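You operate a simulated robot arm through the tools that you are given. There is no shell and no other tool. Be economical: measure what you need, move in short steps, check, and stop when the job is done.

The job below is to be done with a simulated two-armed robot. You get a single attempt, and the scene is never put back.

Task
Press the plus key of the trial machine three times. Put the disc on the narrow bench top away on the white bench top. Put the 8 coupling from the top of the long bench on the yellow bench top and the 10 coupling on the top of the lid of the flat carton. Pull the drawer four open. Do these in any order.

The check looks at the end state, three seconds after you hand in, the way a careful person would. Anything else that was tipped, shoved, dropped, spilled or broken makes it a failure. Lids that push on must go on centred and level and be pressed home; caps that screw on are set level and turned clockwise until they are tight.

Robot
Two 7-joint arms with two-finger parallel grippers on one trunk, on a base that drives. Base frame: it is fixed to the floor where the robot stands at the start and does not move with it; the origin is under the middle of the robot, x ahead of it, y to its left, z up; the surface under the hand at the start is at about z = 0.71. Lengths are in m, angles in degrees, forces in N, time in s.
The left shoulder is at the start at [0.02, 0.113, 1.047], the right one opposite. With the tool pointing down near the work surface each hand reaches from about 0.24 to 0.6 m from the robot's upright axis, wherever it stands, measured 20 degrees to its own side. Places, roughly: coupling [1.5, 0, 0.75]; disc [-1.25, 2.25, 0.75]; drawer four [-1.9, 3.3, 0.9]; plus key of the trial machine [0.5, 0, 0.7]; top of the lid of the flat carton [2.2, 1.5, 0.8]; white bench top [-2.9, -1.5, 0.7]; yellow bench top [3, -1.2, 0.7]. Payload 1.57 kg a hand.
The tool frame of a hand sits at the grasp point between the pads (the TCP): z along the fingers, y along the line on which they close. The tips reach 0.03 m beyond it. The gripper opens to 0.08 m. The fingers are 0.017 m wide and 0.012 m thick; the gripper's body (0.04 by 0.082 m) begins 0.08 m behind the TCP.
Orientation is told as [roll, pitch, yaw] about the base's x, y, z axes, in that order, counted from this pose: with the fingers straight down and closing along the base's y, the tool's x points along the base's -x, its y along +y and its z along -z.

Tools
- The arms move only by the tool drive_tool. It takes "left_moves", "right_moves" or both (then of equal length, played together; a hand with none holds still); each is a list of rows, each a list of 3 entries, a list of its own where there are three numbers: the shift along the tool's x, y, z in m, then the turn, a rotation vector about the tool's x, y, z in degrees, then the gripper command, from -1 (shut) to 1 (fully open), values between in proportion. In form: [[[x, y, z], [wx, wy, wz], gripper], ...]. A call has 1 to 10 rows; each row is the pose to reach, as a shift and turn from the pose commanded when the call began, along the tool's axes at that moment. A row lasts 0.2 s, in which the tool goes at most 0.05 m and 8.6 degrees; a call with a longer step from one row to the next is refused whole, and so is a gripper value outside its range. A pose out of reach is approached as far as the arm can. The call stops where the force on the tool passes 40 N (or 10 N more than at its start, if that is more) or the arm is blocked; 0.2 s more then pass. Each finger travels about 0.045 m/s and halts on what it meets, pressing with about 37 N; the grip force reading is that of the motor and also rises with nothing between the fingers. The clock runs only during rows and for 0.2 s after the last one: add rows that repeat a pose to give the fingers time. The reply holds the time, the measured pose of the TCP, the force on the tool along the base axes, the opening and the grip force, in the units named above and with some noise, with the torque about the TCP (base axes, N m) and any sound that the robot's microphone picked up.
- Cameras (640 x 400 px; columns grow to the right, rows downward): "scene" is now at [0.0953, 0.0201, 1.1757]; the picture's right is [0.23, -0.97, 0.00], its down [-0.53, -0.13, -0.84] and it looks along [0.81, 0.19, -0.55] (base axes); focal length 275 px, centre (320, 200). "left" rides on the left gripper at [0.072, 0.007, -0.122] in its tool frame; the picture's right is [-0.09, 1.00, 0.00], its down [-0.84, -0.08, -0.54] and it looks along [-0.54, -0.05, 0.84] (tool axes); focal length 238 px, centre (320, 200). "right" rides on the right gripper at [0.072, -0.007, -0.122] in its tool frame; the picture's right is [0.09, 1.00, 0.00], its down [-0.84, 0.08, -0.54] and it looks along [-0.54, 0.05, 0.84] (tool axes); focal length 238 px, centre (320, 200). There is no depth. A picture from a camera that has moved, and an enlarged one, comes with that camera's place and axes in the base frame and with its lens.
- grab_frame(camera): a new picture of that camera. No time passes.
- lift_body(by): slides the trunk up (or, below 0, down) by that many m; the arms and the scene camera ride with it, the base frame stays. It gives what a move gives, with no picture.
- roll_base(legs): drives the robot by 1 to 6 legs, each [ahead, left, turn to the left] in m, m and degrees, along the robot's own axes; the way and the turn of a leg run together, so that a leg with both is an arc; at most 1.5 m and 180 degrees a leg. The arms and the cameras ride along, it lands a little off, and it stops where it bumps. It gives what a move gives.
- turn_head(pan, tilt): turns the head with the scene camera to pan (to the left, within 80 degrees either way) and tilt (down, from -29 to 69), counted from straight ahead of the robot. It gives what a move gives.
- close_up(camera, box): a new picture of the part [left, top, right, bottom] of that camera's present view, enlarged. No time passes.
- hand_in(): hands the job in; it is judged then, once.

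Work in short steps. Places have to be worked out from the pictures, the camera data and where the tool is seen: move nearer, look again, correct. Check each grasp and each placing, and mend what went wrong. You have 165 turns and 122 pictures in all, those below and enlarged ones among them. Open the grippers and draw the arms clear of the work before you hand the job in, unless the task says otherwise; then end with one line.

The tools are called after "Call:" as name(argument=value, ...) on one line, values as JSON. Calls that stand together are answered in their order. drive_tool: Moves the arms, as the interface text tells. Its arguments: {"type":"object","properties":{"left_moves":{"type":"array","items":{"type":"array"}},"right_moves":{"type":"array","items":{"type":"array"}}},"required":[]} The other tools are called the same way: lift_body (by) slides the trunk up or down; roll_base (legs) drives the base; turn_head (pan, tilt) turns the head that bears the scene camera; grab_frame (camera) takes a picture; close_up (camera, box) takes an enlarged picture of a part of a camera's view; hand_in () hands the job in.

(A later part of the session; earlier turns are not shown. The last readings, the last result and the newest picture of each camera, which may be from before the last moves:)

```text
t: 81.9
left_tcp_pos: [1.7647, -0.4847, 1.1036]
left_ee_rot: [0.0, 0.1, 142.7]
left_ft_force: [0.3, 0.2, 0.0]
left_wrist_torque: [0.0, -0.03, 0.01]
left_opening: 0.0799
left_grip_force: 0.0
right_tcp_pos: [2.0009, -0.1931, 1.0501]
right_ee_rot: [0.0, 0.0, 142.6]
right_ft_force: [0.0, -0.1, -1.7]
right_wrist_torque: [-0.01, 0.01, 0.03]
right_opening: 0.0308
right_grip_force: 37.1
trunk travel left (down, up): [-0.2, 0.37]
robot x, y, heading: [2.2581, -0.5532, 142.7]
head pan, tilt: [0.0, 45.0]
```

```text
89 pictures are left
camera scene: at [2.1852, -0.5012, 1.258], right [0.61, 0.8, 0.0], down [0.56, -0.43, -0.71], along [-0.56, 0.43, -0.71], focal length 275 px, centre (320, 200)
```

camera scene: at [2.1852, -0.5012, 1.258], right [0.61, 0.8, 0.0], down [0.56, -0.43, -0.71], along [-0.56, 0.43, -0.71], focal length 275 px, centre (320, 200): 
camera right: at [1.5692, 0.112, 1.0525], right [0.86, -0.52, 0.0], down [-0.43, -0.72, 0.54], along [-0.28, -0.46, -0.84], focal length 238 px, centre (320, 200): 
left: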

#### Instructions to follow
Identify and list each line with the word "straight".

#### Expected answer
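Orientation is told as [roll, pitch, yaw] about the base's x, y, z axes, in that order, counted from this pose: with the fingers straight down and closing along the base's y, the tool's x points along the base's -x, its y along +y and its z along -z.
- turn_head(pan, tilt): turns the head with the scene camera to pan (to the left, within 80 degrees either way) and tilt (down, from -29 to 69), counted from straight ahead of the robot. It gives what a move gives.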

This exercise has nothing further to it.